A fascinating study led by researchers from Washington State University has revealed that plants can sense when they are being touched and when the touch is released, despite not having nerves like animals.
The study involved experiments on individual plant cells, which responded to the touch of a delicate glass rod by sending signals to other cells.
The researchers observed that when the pressure of the touch was applied, slow waves of calcium signals were sent among the cells. However, when the pressure was released, the cells sent much more rapid waves.
This finding demonstrates that plants can distinguish between the initiation and ending of touch.
The research team conducted numerous experiments using specially bred thale cress and tobacco plants that contained calcium sensors, enabling them to observe the plants’ responses under a microscope.
By gently touching individual plant cells with a tiny glass rod, they observed various complex responses based on the force and duration of the touch. However, the most significant distinction was seen between the touch and its removal.
Within 30 seconds of the touch, the researchers noticed slow waves of calcium ions traveling from the touched cell to the neighboring plant cells. These waves lasted for approximately three to five minutes.
On the other hand, the removal of the touch triggered a rapid series of waves that quickly dissipated within a minute.

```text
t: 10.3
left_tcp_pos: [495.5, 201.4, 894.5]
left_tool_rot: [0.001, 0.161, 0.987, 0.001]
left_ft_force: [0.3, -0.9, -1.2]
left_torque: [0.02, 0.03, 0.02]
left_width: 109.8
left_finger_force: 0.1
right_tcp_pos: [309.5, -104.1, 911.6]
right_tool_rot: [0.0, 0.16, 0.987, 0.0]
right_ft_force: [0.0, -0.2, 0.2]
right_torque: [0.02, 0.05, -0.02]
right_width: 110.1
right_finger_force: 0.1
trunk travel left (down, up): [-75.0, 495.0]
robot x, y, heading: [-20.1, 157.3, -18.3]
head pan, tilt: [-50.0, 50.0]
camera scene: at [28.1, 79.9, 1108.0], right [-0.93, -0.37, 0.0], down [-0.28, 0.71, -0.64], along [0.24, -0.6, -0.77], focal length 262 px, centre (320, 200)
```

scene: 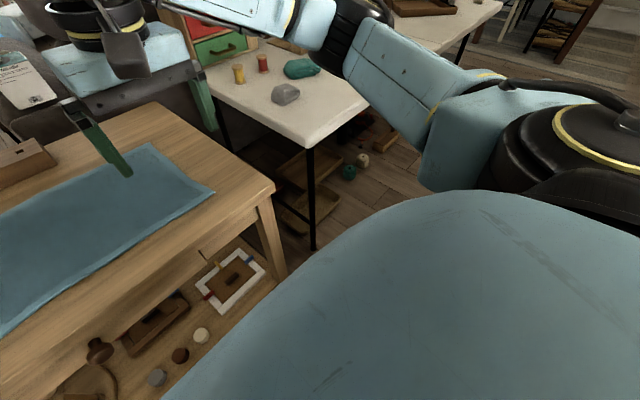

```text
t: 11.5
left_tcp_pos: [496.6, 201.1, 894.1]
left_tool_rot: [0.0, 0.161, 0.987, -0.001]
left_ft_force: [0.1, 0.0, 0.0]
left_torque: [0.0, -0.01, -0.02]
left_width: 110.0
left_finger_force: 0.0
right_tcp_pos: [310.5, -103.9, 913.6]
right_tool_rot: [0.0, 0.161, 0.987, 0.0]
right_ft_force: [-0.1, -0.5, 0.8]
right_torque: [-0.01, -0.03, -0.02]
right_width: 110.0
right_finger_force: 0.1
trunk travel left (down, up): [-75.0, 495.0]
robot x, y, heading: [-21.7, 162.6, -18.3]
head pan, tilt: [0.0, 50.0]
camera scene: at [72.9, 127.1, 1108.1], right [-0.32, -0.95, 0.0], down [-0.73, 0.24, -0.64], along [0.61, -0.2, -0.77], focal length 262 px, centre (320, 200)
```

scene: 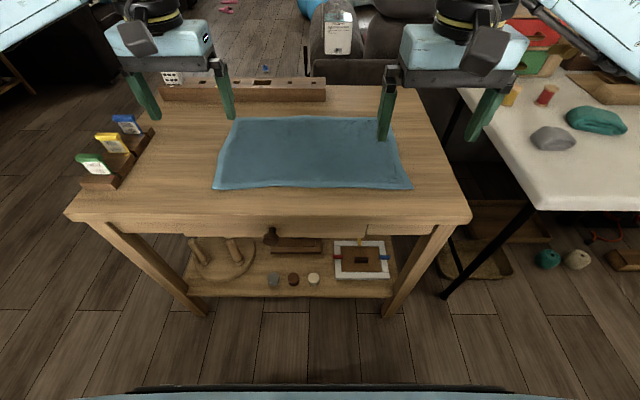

The researchers believe that these waves are a result of changes in pressure inside the plant cells. Unlike animal cells, plant cells have sturdy cellular walls that cannot be easily penetrated. Therefore, even a light touch can temporarily increase the pressure within a plant cell.
To support their theory, the scientists mechanically tested the pressure concept by inserting a tiny glass probe into a plant cell.
They found that manipulating the pressure inside the cell produced similar calcium waves as those triggered by the initiation and cessation of touch.
In contrast to animals that rely on specialized sensory cells for touch perception, plants seem to sense touch through fluctuations in internal cell pressure. This mechanism is present in all plant cells on the surface, not just specific sensory cells.
Previous research has demonstrated that plants can respond to touch by activating defensive measures against pests, such as releasing chemicals that make the leaves less appealing or even toxic.
Additionally, brushing or touching a plant can generate calcium waves that activate various genes.
While this study successfully differentiated between calcium waves associated with touch and those associated with the release of touch, the exact response of plant genes to these signals requires further investigation.
With advanced technologies like the calcium sensors used in this study, scientists can delve deeper into unraveling this mystery.
This groundbreaking research highlights the remarkable abilities of plants and deepens our understanding of their sensory perception.
It opens up exciting avenues for future studies to explore how plants utilize touch signals and how they influence various biological processes within the plant kingdom.